= Requests =
A) Quote the excerpted text word for word, starting at "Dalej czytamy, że" and ending with "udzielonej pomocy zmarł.".
B) Give the continuation of the excerpted text.

= Excerpted text =
"""
Smoleński przedsiębiorca, właściciel sklepu z dewocjonaliami, został skazany na 6,5 roku więzienia za pobicie drewnianym krzyżem ze skutkiem śmiertelnym swojego kompana do kieliszka.
O wyroku poinformowała Prokuratura Generalna Rosji dzisiaj, ale do zdarzenia doszło w lipcu 2015 roku w trakcie libacji alkoholowej w sklepie. Brał w niej udział właściciel oraz trzech innych mężczyzn. „W procesie spożywania napojów spirytusowych między jednym z obywateli oraz przedsiębiorcą doszło do konfliktu, którego powodem było podejrzenie o kradzież środków pieniężnych oraz fakt, że goście włączali muzykę na swoich telefonach komórkowych i zaczynali śpiewać, nie reagując na sprzeciw właściciela sklepu” – głosi oświadczenie prokuratury.
Dalej czytamy, że w trakcie kłótni biznesmen zaczął bić jednego z pijących drewnianym krzyżem. Pobity doznał obrażeń, w wyniku których musiał zostać przewieziony do szpitala, gdzie mimo udzielonej pomocy zmarł.
"""
= Information shown =
"""
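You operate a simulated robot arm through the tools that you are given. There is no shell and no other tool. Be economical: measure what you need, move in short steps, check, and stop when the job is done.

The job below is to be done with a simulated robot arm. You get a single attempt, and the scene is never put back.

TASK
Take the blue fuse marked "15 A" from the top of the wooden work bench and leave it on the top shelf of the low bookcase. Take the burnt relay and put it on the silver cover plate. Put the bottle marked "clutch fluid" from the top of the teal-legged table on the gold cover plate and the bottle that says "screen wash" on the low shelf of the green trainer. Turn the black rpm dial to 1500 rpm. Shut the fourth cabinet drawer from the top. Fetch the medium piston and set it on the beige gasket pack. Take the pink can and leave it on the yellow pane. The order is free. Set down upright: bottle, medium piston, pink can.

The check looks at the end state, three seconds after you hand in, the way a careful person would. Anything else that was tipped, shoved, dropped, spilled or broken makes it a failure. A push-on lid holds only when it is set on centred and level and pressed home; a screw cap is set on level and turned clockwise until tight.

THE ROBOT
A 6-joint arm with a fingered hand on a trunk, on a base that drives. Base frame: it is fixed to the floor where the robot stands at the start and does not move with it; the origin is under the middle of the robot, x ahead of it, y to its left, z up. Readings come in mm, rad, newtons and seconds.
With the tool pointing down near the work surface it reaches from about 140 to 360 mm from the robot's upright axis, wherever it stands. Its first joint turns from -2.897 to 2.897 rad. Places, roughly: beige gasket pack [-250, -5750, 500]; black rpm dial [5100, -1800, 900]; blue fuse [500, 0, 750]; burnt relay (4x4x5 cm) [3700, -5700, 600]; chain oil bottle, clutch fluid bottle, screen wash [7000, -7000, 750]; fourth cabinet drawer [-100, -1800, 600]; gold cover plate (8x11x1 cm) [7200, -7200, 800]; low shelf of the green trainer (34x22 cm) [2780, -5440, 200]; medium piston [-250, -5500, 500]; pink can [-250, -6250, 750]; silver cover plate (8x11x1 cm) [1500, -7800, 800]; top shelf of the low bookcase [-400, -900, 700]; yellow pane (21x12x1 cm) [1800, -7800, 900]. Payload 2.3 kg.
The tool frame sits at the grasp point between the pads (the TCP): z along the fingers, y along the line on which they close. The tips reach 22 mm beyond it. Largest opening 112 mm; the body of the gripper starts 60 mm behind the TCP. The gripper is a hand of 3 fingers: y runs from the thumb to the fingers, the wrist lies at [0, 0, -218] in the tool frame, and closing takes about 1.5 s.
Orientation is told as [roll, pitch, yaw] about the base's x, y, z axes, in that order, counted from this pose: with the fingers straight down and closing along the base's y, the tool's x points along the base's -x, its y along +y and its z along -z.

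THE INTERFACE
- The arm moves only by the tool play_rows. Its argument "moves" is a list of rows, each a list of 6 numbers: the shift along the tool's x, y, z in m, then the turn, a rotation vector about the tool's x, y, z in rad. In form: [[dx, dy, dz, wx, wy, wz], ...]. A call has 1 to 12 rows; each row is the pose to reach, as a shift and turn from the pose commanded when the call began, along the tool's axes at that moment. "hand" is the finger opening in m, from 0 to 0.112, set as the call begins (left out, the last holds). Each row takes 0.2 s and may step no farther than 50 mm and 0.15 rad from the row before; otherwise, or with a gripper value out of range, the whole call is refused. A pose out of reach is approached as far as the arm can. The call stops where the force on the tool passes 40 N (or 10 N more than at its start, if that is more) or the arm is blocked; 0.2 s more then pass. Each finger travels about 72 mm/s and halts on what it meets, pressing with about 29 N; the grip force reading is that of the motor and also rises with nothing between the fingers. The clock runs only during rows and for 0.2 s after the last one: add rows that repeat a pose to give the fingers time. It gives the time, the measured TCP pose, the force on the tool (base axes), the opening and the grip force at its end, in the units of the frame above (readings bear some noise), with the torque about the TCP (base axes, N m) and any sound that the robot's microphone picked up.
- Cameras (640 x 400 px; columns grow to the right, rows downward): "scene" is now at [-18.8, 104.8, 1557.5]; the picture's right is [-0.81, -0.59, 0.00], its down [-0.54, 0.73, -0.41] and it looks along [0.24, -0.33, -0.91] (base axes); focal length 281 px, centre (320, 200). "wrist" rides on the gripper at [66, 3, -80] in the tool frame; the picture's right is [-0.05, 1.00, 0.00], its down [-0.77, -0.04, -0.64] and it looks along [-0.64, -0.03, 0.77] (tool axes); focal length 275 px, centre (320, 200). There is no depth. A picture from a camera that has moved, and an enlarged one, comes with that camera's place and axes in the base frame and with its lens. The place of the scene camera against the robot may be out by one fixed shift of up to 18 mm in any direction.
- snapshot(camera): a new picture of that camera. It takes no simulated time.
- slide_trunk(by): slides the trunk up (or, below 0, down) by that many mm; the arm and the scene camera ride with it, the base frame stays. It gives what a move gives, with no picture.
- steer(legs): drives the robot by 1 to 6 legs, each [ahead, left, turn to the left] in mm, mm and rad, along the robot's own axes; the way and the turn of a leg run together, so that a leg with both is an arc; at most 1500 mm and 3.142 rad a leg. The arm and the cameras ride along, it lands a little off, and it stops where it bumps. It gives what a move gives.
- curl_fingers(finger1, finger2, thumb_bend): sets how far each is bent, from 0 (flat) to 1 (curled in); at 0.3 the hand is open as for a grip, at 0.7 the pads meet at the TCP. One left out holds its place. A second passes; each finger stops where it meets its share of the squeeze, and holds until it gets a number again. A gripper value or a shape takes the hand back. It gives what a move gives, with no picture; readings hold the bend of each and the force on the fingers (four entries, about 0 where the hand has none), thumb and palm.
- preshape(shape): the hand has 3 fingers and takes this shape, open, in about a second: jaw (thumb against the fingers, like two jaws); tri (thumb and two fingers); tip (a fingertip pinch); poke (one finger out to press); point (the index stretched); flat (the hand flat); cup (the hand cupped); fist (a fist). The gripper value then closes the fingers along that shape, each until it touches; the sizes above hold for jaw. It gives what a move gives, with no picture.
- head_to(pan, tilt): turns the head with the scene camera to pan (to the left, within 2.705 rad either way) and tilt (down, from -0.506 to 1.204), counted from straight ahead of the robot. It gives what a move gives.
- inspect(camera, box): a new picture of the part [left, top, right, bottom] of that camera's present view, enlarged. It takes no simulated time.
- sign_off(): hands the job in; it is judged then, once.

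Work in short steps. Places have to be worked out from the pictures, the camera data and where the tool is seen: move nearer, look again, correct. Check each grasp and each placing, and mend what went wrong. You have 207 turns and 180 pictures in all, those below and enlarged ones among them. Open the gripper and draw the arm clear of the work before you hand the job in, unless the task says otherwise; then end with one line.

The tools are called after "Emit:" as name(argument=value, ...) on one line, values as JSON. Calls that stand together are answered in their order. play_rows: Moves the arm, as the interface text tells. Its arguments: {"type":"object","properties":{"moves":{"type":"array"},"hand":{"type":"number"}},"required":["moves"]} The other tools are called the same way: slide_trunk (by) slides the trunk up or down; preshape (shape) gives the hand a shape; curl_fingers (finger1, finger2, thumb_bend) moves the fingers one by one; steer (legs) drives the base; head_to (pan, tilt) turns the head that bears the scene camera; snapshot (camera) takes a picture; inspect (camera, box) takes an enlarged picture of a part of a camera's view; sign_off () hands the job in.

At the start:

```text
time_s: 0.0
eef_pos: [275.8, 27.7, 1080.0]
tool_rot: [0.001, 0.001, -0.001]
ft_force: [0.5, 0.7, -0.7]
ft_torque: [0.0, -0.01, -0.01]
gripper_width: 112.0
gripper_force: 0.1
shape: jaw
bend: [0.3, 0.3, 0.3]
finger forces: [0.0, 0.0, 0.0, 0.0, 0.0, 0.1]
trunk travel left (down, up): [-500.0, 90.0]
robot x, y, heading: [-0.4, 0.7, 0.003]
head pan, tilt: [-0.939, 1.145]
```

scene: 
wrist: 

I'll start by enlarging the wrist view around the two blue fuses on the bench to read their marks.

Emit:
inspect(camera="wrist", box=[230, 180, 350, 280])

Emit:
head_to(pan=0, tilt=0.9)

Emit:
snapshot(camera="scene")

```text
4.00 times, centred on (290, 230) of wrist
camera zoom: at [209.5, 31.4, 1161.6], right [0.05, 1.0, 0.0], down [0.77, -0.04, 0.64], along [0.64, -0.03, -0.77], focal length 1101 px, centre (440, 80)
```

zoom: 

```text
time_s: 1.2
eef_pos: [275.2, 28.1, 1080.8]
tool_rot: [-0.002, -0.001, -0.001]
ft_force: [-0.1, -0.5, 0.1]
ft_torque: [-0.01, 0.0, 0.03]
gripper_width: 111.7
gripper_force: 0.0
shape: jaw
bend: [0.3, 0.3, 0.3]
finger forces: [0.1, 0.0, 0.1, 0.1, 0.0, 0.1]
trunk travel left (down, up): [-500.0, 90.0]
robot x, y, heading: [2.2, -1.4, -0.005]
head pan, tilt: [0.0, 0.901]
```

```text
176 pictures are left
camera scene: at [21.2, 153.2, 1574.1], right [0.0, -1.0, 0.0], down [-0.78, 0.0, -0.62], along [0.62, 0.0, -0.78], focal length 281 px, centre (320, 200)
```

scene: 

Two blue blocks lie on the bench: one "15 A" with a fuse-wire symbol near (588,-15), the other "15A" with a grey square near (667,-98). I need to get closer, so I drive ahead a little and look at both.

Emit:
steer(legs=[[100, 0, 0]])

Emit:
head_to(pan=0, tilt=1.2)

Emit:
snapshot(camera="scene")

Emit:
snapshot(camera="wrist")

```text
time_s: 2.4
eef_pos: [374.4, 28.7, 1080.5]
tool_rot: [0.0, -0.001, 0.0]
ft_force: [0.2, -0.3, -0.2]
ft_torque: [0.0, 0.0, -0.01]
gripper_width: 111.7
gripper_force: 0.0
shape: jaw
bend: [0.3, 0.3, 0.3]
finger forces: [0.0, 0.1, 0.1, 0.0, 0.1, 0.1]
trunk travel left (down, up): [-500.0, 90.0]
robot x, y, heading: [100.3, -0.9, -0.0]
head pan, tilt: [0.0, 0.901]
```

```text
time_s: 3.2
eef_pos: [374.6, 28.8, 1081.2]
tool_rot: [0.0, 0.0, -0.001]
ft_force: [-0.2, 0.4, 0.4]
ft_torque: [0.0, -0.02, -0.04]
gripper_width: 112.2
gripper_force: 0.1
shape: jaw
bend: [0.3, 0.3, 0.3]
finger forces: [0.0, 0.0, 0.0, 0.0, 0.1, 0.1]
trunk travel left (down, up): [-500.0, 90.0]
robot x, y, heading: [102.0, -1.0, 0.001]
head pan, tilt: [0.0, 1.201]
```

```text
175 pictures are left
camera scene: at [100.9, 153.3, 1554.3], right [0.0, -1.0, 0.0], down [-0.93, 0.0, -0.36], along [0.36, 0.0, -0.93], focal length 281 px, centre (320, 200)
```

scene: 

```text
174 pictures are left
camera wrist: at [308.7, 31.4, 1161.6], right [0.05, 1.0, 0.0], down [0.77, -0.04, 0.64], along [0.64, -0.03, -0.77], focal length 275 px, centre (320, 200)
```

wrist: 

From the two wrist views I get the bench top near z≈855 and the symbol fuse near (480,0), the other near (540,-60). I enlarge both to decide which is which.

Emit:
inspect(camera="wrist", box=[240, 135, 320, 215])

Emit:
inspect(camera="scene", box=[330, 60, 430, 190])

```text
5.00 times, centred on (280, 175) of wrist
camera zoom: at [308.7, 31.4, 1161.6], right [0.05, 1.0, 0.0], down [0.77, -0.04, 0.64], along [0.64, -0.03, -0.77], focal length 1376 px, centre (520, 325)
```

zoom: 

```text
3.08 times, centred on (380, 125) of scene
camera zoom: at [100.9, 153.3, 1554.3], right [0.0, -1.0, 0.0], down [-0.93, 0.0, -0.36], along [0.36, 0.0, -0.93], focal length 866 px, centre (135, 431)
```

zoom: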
"""
= Answers in order =
A)
Dalej czytamy, że w trakcie kłótni biznesmen zaczął bić jednego z pijących drewnianym krzyżem. Pobity doznał obrażeń, w wyniku których musiał zostać przewieziony do szpitala, gdzie mimo udzielonej pomocy zmarł.

B)
Sąd w pierwszej instancji skazał mężczyznę na 7,5 roku więzienia o zaostrzonym rygorze. Adwokat złożył jednak zażalenie. Sąd apelacyjny wziął pod uwagę okoliczność łagodzącą – uznał „amoralne zachowanie” ofiary i zmniejszył karę o rok.
Oprac. MaH, ria.ru
2 komentarzy
Japa
8 września 2017 o 22:45U nas babki smoleńskie biły torebkami przeciwników krzyża z desek przed pałacem prezydenckim. Tyle, że w torebkach musiały być półcegłówki bo atakowani trzymali się na dystans.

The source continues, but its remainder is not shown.